SOURCE DATA >>
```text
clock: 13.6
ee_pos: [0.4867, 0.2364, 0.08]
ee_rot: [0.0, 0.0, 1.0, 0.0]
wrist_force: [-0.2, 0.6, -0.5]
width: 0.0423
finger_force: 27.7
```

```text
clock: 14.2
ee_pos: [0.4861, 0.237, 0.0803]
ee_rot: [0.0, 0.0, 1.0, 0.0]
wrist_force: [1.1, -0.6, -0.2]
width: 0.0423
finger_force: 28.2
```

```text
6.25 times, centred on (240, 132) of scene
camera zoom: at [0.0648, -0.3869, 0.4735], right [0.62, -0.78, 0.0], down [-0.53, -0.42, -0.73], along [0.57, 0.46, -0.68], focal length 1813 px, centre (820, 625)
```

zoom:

EXERCISE INSTRUCTIONS >> Reproduce the data in full, exactly as presented. Write them as strings in a JSON array, leaving out blank lines.

RESPONSE TO THIS TASK >>
[
  "```text",
  "clock: 13.6",
  "ee_pos: [0.4867, 0.2364, 0.08]",
  "ee_rot: [0.0, 0.0, 1.0, 0.0]",
  "wrist_force: [-0.2, 0.6, -0.5]",
  "width: 0.0423",
  "finger_force: 27.7",
  "```",
  "```text",
  "clock: 14.2",
  "ee_pos: [0.4861, 0.237, 0.0803]",
  "ee_rot: [0.0, 0.0, 1.0, 0.0]",
  "wrist_force: [1.1, -0.6, -0.2]",
  "width: 0.0423",
  "finger_force: 28.2",
  "```",
  "```text",
  "6.25 times, centred on (240, 132) of scene",
  "camera zoom: at [0.0648, -0.3869, 0.4735], right [0.62, -0.78, 0.0], down [-0.53, -0.42, -0.73], along [0.57, 0.46, -0.68], focal length 1813 px, centre (820, 625)",
  "```",
  "zoom:"
]